A block of data:
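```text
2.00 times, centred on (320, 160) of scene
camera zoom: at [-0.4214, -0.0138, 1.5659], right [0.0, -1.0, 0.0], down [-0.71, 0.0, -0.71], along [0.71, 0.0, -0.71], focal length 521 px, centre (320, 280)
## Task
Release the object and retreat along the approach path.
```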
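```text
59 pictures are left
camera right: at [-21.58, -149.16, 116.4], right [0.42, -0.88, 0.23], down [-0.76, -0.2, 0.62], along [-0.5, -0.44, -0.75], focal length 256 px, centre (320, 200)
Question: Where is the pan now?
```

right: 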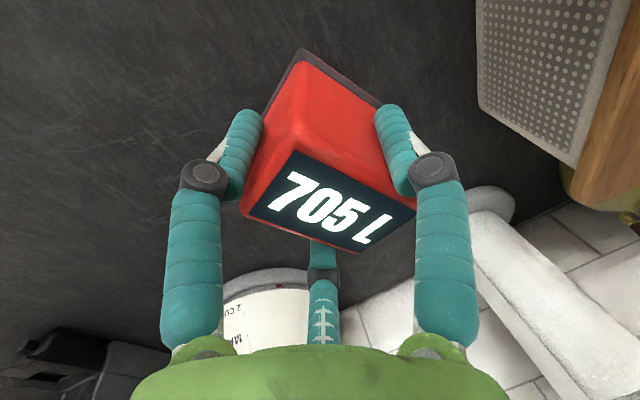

__WORK TO DO__
Your answer is an exact quotation from the page: it starts at "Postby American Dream" and ends at "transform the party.".

__PAGE__
Postby American Dream » Thu Feb 13, 2014 2:07 pm

Back to topic:

http://www.solfed.org.uk/no-platform-for-fascism

No Platform for Fascism

BNP fascism
The British National Party is a fascist party and must be treated as such. Don’t be fooled by their growing electoral success. Don’t think that because “ordinary” people, and even non-racists, are voting for them and joining them that the party has somehow changed. Elected positions and an influx of “moderate” members will not transform the party.

In the BNP, power and policy flow from the top down and the party is run by veteran fascists who won’t deviate from their long held agenda. Whatever they say in public, these people are committed to creating an authoritarian regime, to severe limits on individual and collective freedom in every sphere of life, to racial segregation and eventual removal of non-white people. On top of this, the BNP has a stated commitment to maintaining capitalism and free enterprise, contradicting its claims to be an “alternative”, radical or even revolutionary party.

__OUTPUT FOR THIS TASK__
Postby American Dream » Thu Feb 13, 2014 2:07 pm

Back to topic:

http://www.solfed.org.uk/no-platform-for-fascism

No Platform for Fascism

BNP fascism
The British National Party is a fascist party and must be treated as such. Don’t be fooled by their growing electoral success. Don’t think that because “ordinary” people, and even non-racists, are voting for them and joining them that the party has somehow changed. Elected positions and an influx of “moderate” members will not transform the party.